If you are managing a nonprofit’s social media, we have some engaging social media marketing examples to inspire you to create and share great content.
1. Share Your Nonprofit’s Wins on Social Media
One of the most important things you can do for your nonprofit’s social media account is to show the support received from your donors and how your advocates are doing good things in the world.
For example, share a personal story of the impact you are having. Fair Trade Certified does that in the following Twitter post.
The organization uses a friendly, engaging photo that instantly draws people in. Also, note that Fair Trade Certified makes great use of hashtags in this social media example.
However, be careful that, if you do share something personal, you have the appropriate permission. You may even be able to share content generated by users served by your organization.
Another option for sharing wins is to look at the big picture.
Share your numbers, such as:
The total raised in a specific fundraising campaign
The total number of people served
The geographic region where you made an impact
Other success metrics
This Instagram post from Pencils of Promise shares both a total dollar number and how that translates into real-world impact. The organization also shares the credit with its backers by using the word “Together.”

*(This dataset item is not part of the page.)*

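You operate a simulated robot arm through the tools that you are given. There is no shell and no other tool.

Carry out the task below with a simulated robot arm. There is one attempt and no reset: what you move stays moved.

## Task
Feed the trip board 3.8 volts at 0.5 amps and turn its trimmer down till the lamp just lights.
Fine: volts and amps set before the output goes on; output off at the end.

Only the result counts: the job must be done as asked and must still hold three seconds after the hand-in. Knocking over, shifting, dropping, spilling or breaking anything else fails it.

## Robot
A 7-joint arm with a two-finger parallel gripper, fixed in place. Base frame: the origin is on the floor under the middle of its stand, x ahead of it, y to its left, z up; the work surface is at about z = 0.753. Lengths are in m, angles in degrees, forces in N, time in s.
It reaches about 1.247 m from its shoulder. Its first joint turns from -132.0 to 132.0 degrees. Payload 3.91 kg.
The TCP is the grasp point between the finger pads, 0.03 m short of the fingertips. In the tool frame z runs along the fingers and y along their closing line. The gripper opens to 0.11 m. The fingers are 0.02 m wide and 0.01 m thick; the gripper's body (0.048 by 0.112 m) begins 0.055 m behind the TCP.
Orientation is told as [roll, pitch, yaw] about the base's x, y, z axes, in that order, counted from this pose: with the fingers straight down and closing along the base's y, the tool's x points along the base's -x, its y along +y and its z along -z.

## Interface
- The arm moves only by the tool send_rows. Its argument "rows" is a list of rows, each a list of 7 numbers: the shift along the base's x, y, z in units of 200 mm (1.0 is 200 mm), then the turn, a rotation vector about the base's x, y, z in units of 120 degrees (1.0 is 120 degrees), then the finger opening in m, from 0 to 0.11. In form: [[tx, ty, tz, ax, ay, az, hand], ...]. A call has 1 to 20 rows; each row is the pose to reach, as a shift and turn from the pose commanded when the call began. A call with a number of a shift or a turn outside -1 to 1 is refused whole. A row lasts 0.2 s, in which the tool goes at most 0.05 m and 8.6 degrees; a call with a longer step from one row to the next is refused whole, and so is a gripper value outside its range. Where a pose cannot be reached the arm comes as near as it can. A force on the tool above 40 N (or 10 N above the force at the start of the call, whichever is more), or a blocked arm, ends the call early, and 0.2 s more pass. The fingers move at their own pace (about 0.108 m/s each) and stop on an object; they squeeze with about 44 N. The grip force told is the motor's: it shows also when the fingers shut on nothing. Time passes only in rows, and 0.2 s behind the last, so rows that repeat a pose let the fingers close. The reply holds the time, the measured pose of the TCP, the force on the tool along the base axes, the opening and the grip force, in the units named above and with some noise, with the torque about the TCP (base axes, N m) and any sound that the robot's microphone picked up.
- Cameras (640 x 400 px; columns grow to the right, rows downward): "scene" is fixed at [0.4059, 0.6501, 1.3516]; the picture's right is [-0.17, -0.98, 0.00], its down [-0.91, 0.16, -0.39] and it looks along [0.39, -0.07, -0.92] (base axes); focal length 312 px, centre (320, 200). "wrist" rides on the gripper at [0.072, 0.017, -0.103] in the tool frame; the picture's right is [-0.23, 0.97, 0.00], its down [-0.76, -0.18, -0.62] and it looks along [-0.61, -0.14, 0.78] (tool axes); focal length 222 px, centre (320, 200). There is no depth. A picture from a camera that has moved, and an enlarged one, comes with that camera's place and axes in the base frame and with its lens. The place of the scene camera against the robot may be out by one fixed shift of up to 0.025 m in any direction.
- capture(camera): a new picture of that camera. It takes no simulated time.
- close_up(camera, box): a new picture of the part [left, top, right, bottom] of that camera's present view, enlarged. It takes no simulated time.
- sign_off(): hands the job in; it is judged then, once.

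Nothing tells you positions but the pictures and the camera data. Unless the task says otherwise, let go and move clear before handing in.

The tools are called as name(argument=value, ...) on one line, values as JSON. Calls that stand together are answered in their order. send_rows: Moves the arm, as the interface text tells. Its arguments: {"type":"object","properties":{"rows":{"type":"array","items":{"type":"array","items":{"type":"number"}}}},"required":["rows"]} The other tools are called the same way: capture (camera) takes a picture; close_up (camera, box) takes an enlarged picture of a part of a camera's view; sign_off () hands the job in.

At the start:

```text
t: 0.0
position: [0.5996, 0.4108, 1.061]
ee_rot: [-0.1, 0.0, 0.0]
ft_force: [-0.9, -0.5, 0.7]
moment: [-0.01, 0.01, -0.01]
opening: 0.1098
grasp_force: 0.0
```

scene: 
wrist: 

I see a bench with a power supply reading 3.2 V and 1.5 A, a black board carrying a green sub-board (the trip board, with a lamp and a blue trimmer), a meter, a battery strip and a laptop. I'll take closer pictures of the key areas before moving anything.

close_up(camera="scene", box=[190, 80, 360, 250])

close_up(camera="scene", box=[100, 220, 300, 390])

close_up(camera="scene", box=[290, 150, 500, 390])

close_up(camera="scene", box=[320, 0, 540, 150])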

How do you measure success in your organization? What are the most meaningful accomplishments you have made recently? Historically? The answers to those questions may make for captivating and engaging social media posts for your nonprofit organization.
2. Ask Your Audience Questions About Nonprofits
Another way to connect your nonprofit with your audience through social media is by asking your followers questions. Doing so can take a lot of different forms.
Questions may include:
Why do you support [our non-profit]?
How did you first hear about [our non-profit]?
What is the reason you care about [our cause]?
Who is one friend you know would love supporting [our cause]?
Who is your hero?
Which is your favorite [product created by your non-profit]?
You can also use this question as an opportunity to draw attention to something specific to your organization.
For example, the following post from the Humane Society reminds pet owners to have disaster plans in place. (Bonus points for the cute puppy photo. Yes, Facebook still loves animal pictures.)
Another type of question that can draw attention to your cause or mission is a “did you know” type of post like this one from the Smithsonian Institute. The organization also had fun with this Instagram post by connecting it to the baby shark song trend.
3. Post About Upcoming Events and Highlight Past Ones
Your nonprofit’s social media channel is one of the best places to promote your upcoming events and share the highlights of past events.
Creating a post is just the first step. Depending on which platforms you are using, you may also want to:
Create a Facebook event and invite friends
Post pictures of the preparation for the event
Share teasers about speakers, features, and details
Suggest that others invite their friends along
Live post during the event via live Tweet, Facebook LIVE, Instagram story, etc.
The following post illustrates how to showcase the main reasons people will want to attend your event while it also shares the vital details of how to attend and get tickets.
Don’t forget special days and celebrations! For example, this post from Room to Read on Twitter celebrates Women In Science Day. Often, special events will have a hashtag that will help gain added visibility.
4. Connect People Together via Social Media
Social media is also one of the most effective ways to help people feel deeply connected to your cause.
Share tips related to the work you do or that tell more about your nonprofit’s mission. Here is an example from Doctors Without Borders:
As soon as I saw this post, I knew it was a social media example for nonprofits that I had to share. The picture is colorful and captivating (perfect for Instagram where it was posted).
But maybe even more importantly, this post personalized the work the nonprofit is doing by having parents share their hopes and dreams for their children. If you are a parent, you probably can relate to some of these same hopes and dreams, and the post makes you feel more connected to the mission that this organization is out to accomplish.
Sometimes, you may want to be even more direct and make a specific ask via your nonprofit’s social media account. Resist the urge to ask for everything … Be clear about exactly what you need (a specific goal is even better) and why you need it.
The following example from Do Something works well because it is a single specific action to take that is related to a current and pressing need. (And the hot pink definitely catches your eye.)
Making These Social Media Examples Your Own
These examples of social media for nonprofits may already be sparking ideas for your own nonprofit social media pages. But implementing these ideas successfully takes time and practice.
Remember to regularly capture content, such as photos and videos, that you can turn into posts for your nonprofit’s social media account.
Feeling inspired? Start planning your own social media content calendar and fill it with shareable content for your nonprofit!